>> Begin DATASET EXCERPT

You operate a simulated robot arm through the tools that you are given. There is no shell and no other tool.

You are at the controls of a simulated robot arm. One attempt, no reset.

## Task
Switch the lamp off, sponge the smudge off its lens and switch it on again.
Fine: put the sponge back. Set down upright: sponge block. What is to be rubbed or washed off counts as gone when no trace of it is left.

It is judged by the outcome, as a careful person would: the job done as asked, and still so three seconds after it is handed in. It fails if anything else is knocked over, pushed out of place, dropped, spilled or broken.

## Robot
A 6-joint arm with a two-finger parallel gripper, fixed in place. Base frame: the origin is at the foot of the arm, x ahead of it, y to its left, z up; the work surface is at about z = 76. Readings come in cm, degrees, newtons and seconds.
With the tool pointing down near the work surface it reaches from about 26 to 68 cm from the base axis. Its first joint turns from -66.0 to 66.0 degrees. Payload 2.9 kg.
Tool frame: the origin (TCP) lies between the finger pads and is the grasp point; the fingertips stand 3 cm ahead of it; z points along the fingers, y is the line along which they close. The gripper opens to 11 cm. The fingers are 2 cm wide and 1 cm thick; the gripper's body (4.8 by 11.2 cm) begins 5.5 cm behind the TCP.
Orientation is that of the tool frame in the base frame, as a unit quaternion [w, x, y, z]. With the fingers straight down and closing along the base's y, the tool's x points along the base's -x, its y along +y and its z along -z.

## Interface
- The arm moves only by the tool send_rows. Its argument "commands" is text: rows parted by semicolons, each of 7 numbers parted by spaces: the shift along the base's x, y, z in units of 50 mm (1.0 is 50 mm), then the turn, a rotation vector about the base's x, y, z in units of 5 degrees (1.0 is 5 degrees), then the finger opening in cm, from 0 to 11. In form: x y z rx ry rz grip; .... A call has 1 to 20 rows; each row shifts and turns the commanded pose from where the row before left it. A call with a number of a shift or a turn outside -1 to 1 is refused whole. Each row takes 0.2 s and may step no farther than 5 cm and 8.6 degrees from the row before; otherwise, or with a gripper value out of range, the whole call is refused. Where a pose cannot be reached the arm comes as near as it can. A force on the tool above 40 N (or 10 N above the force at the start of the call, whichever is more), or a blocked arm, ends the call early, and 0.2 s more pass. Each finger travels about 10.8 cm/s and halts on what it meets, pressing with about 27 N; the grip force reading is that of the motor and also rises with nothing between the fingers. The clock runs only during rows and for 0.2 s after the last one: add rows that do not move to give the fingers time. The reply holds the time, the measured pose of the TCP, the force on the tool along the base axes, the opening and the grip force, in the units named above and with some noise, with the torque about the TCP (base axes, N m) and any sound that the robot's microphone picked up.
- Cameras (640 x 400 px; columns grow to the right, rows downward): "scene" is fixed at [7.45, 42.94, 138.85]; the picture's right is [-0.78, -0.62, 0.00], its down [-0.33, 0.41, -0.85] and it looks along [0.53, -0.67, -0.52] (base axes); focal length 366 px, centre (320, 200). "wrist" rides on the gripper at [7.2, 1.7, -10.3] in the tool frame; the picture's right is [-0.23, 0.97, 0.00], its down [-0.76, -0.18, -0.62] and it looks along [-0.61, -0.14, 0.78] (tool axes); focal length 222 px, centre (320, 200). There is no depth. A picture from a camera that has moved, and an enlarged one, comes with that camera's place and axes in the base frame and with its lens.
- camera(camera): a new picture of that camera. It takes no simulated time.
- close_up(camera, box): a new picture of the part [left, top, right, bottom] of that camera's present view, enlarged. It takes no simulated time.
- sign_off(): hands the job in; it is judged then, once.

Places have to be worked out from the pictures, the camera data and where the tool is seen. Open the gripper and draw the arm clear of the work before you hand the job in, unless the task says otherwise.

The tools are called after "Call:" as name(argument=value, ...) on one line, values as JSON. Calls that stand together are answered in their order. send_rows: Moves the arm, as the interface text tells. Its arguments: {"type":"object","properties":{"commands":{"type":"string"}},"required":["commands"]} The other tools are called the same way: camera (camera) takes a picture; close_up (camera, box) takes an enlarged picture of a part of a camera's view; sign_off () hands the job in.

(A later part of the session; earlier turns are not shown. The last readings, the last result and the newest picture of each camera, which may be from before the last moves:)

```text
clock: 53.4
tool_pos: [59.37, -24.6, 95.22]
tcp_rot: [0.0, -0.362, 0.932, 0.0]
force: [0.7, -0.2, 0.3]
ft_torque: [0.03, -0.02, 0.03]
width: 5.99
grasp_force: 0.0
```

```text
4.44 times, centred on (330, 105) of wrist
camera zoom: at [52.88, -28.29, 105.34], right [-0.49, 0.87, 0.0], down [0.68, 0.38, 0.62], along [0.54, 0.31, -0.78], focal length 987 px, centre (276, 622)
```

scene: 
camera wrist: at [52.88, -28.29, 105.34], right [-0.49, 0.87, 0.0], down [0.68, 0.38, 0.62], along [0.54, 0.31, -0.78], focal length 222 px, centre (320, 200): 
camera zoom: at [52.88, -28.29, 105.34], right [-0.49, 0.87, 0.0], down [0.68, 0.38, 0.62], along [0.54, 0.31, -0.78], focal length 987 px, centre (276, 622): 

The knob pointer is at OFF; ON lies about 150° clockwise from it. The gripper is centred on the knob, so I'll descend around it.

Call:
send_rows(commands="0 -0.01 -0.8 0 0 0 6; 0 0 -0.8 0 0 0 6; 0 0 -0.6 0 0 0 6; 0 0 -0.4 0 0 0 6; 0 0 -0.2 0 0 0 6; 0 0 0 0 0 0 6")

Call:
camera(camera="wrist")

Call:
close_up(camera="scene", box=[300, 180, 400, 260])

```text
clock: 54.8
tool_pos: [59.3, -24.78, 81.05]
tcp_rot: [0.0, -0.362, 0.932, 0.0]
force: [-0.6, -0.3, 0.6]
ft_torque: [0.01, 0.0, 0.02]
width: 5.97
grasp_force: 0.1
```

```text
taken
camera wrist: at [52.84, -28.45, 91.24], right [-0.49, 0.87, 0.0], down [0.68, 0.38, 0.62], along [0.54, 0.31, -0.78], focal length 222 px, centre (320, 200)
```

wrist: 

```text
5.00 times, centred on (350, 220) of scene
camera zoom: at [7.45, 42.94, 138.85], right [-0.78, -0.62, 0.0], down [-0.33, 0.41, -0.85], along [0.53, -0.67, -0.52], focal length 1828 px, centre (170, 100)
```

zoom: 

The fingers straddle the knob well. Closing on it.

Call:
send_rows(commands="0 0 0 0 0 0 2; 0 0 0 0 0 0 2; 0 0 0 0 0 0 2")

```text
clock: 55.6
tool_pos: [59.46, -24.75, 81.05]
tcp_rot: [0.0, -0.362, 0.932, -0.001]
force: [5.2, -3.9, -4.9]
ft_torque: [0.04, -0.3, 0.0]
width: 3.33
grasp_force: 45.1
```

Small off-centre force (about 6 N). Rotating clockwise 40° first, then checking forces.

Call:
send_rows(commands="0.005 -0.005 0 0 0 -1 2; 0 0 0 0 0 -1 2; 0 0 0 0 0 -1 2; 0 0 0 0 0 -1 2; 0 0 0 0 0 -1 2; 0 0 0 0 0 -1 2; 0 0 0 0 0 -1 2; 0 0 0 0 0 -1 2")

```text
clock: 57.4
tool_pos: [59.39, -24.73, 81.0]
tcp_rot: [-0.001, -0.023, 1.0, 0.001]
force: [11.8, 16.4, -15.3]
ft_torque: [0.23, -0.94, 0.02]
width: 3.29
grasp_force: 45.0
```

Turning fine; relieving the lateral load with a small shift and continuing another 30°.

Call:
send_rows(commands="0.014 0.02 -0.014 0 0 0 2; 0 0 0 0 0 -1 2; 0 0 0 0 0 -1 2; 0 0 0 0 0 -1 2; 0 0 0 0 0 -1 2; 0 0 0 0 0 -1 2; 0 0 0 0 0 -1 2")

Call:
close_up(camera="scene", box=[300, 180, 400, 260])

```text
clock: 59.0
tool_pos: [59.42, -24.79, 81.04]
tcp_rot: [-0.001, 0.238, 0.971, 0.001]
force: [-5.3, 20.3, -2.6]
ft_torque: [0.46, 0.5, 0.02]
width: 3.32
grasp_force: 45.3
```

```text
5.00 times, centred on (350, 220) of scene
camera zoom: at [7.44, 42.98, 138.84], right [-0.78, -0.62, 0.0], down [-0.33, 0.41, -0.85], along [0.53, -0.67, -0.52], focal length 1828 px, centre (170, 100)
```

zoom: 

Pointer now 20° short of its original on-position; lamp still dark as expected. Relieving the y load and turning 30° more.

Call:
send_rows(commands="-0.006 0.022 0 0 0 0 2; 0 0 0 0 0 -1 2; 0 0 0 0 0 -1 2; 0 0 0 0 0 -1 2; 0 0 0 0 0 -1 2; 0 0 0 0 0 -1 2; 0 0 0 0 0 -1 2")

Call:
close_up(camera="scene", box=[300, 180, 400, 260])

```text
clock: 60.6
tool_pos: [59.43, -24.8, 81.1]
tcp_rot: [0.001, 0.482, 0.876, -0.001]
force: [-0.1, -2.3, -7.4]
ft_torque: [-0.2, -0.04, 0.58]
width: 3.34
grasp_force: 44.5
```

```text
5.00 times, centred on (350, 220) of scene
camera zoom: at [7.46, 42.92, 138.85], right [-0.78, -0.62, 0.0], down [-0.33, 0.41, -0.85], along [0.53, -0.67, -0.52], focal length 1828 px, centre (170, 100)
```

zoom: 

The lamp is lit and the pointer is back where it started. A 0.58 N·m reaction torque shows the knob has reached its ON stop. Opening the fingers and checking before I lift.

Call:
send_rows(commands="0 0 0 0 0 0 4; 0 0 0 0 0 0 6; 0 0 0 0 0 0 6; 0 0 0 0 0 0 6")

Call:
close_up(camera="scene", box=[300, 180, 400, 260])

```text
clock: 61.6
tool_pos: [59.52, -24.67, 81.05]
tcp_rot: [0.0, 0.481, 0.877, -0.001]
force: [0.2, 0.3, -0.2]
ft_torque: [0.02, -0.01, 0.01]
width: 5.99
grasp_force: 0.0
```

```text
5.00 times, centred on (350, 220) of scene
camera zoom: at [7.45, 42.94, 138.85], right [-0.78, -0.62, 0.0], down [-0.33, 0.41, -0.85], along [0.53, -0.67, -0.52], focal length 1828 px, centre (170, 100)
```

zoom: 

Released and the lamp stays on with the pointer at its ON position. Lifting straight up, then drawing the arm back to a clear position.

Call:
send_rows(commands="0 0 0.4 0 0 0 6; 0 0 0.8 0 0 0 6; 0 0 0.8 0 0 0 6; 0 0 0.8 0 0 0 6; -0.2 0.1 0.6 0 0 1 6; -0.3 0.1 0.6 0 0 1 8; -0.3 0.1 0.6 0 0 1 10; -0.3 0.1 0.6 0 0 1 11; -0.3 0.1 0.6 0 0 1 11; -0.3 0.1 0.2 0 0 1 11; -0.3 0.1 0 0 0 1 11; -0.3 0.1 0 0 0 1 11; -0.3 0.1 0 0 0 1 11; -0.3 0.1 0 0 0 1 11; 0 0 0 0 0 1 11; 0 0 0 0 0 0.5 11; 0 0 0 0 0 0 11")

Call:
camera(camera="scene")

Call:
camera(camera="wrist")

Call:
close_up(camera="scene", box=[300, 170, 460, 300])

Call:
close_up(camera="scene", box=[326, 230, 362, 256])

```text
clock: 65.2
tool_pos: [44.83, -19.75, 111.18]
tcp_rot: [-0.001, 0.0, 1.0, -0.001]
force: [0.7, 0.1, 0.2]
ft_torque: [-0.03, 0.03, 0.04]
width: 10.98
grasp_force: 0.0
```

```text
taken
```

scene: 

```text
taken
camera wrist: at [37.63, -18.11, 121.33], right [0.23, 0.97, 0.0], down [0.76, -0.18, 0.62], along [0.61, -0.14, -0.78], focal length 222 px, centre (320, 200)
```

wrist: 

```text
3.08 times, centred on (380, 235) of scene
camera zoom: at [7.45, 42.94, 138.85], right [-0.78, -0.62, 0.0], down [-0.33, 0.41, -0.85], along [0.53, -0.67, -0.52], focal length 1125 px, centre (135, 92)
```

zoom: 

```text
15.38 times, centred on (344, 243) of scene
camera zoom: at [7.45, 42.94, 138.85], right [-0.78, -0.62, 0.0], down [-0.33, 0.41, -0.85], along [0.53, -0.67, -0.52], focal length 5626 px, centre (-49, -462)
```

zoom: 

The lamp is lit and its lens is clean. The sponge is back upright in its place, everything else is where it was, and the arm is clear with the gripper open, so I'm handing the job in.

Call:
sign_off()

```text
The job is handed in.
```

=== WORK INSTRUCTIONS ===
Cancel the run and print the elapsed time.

>> End DATASET EXCERPT

=== WORK INSTRUCTIONS ===
Repeat the material word for word from its opening line up to and including the line containing "Tool frame: the".

=== RESULT OF THE TASK ===
You operate a simulated robot arm through the tools that you are given. There is no shell and no other tool.

You are at the controls of a simulated robot arm. One attempt, no reset.

## Task
Switch the lamp off, sponge the smudge off its lens and switch it on again.
Fine: put the sponge back. Set down upright: sponge block. What is to be rubbed or washed off counts as gone when no trace of it is left.

It is judged by the outcome, as a careful person would: the job done as asked, and still so three seconds after it is handed in. It fails if anything else is knocked over, pushed out of place, dropped, spilled or broken.

## Robot
A 6-joint arm with a two-finger parallel gripper, fixed in place. Base frame: the origin is at the foot of the arm, x ahead of it, y to its left, z up; the work surface is at about z = 76. Readings come in cm, degrees, newtons and seconds.
With the tool pointing down near the work surface it reaches from about 26 to 68 cm from the base axis. Its first joint turns from -66.0 to 66.0 degrees. Payload 2.9 kg.
Tool frame: the origin (TCP) lies between the finger pads and is the grasp point; the fingertips stand 3 cm ahead of it; z points along the fingers, y is the line along which they close. The gripper opens to 11 cm. The fingers are 2 cm wide and 1 cm thick; the gripper's body (4.8 by 11.2 cm) begins 5.5 cm behind the TCP.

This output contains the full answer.